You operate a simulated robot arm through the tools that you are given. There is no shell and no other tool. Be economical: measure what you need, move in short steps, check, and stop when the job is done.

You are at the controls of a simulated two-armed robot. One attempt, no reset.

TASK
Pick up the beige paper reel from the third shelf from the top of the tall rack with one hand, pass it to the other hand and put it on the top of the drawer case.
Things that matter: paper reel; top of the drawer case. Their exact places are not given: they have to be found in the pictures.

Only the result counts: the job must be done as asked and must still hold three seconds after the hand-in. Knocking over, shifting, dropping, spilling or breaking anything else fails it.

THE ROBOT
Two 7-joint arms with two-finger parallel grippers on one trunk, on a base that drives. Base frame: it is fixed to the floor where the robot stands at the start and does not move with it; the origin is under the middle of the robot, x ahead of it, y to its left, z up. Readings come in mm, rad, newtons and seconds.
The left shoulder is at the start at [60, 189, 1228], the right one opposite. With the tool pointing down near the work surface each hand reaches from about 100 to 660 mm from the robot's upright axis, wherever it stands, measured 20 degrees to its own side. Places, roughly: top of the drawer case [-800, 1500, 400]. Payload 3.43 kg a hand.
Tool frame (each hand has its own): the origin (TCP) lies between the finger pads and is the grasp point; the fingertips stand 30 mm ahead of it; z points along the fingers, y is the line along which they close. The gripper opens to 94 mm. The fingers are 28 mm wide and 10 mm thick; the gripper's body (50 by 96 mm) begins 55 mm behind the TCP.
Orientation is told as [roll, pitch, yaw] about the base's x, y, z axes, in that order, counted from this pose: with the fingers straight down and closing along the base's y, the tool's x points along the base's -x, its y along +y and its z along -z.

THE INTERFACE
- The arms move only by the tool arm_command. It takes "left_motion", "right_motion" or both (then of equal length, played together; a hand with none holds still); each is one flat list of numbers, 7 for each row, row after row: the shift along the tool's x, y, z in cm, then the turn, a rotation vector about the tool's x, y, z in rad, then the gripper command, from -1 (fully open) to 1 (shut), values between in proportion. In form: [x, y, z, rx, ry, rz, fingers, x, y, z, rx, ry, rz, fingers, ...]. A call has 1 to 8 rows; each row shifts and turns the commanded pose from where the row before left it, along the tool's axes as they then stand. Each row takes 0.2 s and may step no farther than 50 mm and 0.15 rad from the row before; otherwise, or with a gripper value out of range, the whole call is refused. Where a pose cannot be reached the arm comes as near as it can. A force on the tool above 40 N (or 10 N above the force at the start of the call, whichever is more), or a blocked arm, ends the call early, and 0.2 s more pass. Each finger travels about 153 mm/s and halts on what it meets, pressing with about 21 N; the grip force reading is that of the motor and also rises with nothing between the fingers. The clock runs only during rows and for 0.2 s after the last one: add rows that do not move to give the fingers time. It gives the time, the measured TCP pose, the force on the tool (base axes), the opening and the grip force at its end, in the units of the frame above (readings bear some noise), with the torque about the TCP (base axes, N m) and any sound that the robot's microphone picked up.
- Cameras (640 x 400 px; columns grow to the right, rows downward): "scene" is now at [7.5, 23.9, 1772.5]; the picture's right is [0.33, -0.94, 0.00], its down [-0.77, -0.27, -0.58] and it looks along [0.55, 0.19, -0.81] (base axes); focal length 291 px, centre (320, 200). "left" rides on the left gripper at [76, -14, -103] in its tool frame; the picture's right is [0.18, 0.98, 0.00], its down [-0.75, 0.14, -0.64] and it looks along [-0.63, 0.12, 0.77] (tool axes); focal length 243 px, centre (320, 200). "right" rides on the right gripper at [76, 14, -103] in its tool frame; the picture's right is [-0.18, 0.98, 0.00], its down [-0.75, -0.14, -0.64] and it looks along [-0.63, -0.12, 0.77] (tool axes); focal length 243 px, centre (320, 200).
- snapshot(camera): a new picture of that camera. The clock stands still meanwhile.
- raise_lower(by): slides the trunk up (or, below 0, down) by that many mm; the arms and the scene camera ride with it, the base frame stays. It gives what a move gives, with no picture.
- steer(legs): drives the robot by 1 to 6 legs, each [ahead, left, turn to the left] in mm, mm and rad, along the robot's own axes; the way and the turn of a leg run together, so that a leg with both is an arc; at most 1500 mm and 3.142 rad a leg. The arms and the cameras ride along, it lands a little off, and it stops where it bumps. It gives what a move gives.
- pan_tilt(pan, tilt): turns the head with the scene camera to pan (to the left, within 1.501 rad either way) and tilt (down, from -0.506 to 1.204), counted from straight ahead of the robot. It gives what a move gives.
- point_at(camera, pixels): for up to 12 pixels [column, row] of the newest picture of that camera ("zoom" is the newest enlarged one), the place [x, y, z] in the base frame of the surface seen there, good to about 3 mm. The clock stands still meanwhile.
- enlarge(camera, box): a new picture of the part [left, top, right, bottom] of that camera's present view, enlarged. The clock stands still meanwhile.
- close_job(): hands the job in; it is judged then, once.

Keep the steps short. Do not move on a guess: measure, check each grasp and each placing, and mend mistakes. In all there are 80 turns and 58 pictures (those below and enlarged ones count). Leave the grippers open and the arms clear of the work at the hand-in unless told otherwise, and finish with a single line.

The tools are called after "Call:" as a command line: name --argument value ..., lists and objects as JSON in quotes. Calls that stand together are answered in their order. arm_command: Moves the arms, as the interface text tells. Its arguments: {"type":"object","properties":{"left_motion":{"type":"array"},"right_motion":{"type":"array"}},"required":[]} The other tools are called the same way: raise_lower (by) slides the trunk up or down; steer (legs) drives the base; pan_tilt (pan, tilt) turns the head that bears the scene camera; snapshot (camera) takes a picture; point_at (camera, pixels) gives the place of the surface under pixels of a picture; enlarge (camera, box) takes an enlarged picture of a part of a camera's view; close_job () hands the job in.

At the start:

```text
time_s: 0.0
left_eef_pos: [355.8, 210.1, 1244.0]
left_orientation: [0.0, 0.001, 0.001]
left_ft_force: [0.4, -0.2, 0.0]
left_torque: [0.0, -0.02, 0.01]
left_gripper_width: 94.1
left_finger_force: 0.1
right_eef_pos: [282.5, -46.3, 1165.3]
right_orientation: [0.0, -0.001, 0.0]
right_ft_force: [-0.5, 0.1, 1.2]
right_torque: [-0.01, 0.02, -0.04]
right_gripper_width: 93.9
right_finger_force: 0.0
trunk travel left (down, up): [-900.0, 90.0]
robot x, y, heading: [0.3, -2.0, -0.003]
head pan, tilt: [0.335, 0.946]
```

▬▬▬▬▬▬

• _What you have to do_: Return all lines with the word "simulated" in them.

• _Result_:
You operate a simulated robot arm through the tools that you are given. There is no shell and no other tool. Be economical: measure what you need, move in short steps, check, and stop when the job is done.
You are at the controls of a simulated two-armed robot. One attempt, no reset.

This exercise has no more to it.